Swell (upper manual)
Open diapason 8’
Stopt diapason 8’
Stopt diapason bass 8’
(unenclosed)
Principal 4’
Hautboy 8’

Pedal
Subbass 16’

Couplers
Swell to Great
Swell to Pedal
Great to Pedal

 

About The Author: Bruce

5 Comments

  1. Martha E.
    Reply

    Nothing is really “going on” in this picture except the sun is shining through the windows, creating shadows on the walls because the window has bars on it, and that’s about it. Perhaps the organ is “waiting” for someone to come play it.

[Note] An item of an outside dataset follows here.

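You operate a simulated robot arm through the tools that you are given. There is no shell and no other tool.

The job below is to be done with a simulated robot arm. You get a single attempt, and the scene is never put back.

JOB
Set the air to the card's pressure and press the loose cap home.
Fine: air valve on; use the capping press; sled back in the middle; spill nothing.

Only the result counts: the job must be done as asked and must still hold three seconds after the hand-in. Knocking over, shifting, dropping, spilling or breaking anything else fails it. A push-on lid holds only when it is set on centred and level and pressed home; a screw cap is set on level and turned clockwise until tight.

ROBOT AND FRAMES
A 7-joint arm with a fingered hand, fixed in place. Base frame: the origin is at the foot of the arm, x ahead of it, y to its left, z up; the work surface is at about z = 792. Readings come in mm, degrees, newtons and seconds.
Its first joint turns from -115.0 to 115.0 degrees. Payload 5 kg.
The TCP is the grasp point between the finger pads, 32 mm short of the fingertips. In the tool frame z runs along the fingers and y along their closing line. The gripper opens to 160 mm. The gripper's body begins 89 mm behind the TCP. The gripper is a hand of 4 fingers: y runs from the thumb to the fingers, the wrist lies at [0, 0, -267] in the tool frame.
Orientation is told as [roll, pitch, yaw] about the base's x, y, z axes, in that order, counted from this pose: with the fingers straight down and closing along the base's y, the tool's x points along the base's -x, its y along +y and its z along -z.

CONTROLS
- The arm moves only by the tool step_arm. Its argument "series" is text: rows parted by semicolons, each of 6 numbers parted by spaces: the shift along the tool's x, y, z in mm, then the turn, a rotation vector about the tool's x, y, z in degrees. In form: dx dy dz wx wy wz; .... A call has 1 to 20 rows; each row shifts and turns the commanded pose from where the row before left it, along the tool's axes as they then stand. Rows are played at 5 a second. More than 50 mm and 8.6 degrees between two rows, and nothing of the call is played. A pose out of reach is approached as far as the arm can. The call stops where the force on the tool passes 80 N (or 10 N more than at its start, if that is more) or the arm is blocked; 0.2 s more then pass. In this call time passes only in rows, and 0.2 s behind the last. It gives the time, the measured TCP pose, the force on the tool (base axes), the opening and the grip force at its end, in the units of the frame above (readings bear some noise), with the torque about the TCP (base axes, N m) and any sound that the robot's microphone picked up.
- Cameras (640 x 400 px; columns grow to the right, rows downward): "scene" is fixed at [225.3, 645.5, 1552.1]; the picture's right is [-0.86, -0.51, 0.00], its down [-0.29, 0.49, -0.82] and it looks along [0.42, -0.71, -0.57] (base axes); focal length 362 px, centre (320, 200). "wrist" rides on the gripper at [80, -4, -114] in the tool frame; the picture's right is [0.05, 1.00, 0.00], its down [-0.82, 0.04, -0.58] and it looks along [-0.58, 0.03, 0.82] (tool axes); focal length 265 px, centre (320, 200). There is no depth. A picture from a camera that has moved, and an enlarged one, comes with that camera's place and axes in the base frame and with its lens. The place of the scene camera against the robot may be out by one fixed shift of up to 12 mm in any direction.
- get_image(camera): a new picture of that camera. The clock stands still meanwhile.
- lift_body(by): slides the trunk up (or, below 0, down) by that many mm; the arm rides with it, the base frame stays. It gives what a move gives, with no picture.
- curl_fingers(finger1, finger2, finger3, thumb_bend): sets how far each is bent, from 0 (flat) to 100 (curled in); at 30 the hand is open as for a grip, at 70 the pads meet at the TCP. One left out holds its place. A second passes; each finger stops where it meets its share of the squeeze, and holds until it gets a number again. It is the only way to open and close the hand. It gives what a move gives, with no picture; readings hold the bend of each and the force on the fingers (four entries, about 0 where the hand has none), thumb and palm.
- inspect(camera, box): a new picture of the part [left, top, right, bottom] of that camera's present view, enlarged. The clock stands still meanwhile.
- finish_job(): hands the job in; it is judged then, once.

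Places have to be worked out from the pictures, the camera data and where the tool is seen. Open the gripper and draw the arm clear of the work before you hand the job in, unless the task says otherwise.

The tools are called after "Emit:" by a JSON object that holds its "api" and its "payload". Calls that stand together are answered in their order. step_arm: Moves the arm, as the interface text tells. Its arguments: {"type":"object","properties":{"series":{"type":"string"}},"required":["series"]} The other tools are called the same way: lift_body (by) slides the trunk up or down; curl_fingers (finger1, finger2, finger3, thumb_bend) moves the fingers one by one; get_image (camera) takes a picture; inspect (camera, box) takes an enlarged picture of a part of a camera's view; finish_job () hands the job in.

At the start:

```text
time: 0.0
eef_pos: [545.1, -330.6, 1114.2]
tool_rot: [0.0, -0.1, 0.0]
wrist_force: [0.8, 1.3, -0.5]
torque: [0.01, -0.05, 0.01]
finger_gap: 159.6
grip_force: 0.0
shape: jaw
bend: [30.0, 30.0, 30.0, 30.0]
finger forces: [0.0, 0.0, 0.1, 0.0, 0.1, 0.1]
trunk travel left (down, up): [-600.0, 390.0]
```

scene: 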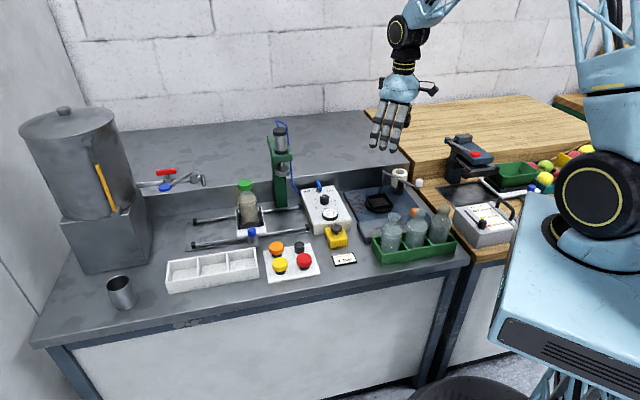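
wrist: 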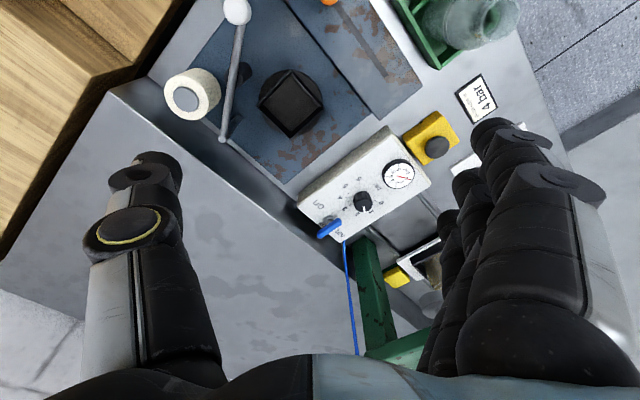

    Are we supposed to talk about the photograph, or just the organ itself? Aren’t there two levels of art going on here?

  2. Gabby
    Reply

    One thing that’s going on is the pipes are glowing.

  3. Bob
    Reply

    I like how the vertical lines of the golden pipes parallel the vertical lines in the windows’ shadows.

  4. Tarona
    Reply

    The shadows of the bars on the window on the left are sharply delineated. The shadows of the bars on the right are fuzzy. I find that strange.

  5. Chris Tempe
    Reply

    I agree with many of the comments above. What strikes me most, having read the comments about all the straight lines of the pipes, the shadows (and if you look more, you’ll see straight lines in the floor boards and the raised platform the organ is sitting on), is that the organ itself is a musical instrument that produces sounds that, if played correctly, are beautiful. I wonder, now, if those sounds are linear too, as in a fugue by Bach, or if they break linearity and are rich, rounded, curvaceous and an emotional roller coaster. Written music notation exists on lined paper, but does the produced result break out of linearity?